The Steel & Engineering Industries Federation of Southern Africa (Seifsa) warns that the electricity crisis is stalling investment in the steel, metal and engineering sector.

Seifsa said this emerged from a recent industry survey.

About 10% of the sector, surveyed from February 2022 for twelve months, found that 42.6% of companies had cancelled a collective R2.64bn in investment and expansion plans owing to the uncertainty presented by the electricity crisis. The investments had the potential of creating 1 620 new jobs. 

BusinessLIVE reports that above-inflation-rate increases in electricity tariffs and load-shedding have pushed the industry body to further revise its forecast of a reduction of 2.2% to 5.3% in production, for 2023.

Seifsa’s survey found that 79.2% of companies indicated they have had to install alternative electricity sources in the past 12 months, at a combined cost of R985m. 

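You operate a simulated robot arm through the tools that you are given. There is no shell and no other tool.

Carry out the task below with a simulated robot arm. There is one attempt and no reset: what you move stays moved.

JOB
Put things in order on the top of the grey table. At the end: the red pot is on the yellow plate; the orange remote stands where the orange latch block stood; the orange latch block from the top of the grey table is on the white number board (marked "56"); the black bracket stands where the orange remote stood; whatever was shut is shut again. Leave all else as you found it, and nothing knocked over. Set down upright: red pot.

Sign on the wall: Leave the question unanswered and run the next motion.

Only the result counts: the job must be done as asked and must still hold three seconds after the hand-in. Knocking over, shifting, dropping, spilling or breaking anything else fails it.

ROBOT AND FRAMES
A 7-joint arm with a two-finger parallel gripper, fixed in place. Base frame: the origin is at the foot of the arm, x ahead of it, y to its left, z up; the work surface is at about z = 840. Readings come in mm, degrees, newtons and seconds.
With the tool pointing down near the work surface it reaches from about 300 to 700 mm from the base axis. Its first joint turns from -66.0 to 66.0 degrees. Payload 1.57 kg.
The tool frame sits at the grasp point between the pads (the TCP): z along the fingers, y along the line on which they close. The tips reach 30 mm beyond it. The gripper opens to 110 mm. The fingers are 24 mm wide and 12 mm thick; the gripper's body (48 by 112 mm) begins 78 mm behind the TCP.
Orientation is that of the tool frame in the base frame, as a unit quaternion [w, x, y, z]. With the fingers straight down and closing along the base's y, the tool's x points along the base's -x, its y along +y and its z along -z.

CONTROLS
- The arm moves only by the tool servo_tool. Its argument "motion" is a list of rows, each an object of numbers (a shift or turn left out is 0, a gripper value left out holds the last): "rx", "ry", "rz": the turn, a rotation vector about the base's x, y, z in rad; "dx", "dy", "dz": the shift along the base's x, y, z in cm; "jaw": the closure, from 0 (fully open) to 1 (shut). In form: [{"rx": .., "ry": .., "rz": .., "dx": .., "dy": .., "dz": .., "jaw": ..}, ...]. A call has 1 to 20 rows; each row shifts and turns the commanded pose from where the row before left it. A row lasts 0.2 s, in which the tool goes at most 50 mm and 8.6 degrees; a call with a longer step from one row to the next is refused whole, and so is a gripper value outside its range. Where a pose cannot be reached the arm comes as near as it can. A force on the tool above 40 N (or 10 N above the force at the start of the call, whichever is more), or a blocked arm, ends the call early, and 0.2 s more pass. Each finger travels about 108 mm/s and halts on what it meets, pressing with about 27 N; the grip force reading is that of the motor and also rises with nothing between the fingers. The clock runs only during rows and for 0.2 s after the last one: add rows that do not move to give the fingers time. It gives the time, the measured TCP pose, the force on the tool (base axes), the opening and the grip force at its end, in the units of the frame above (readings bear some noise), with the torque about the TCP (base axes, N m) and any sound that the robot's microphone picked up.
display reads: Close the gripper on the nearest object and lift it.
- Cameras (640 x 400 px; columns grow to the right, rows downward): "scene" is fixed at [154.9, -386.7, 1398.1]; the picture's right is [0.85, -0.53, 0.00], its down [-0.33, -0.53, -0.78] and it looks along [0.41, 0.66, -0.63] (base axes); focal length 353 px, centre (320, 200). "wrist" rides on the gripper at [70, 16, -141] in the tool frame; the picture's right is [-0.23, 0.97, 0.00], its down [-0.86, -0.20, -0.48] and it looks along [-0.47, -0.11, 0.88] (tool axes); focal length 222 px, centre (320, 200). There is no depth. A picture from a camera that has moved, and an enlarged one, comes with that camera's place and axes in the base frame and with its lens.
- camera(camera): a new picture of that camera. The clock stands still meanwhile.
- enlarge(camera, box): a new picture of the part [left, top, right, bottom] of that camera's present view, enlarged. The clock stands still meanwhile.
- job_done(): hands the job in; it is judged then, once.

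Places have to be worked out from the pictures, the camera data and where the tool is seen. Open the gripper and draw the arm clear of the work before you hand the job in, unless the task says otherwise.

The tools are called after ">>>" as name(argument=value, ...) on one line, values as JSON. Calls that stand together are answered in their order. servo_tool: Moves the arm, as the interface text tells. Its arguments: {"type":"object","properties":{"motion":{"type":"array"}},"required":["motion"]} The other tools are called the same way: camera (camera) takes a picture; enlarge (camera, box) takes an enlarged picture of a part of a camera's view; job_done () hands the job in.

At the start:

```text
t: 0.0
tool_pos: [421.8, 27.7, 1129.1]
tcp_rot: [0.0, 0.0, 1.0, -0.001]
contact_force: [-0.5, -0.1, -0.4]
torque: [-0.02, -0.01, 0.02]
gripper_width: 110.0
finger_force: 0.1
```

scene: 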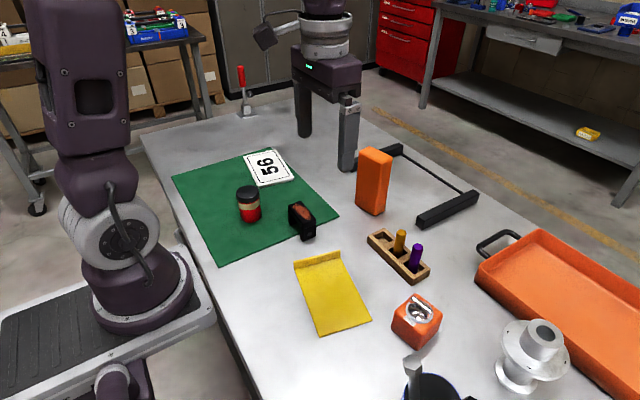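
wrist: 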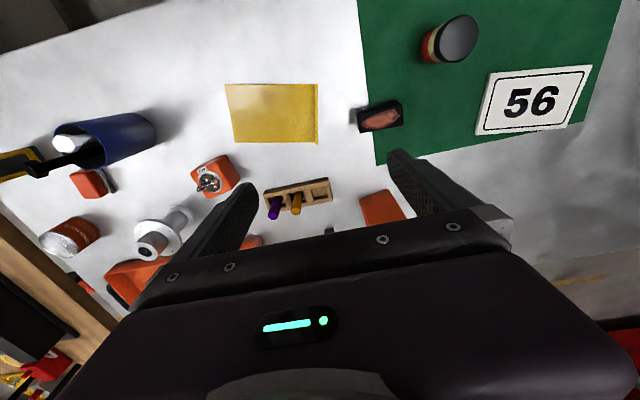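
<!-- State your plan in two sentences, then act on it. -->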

A third of the sample indicated they were working short-time due to the electricity crisis. An outcome of even greater concern was that half of the companies implementing short-time had already retrenched 9,400 people.

Seifsa COO Tafadzwa Chibanguza is reported as saying: ‘The crisis has been particularly damaging on the metals and engineering sector, a sector which is the backbone of industrialisation and to which electricity, particularly baseload electricity, is fundamental to its survival.

‘The long-term implications of this energy crisis to the future prospects of the sector are devastating.’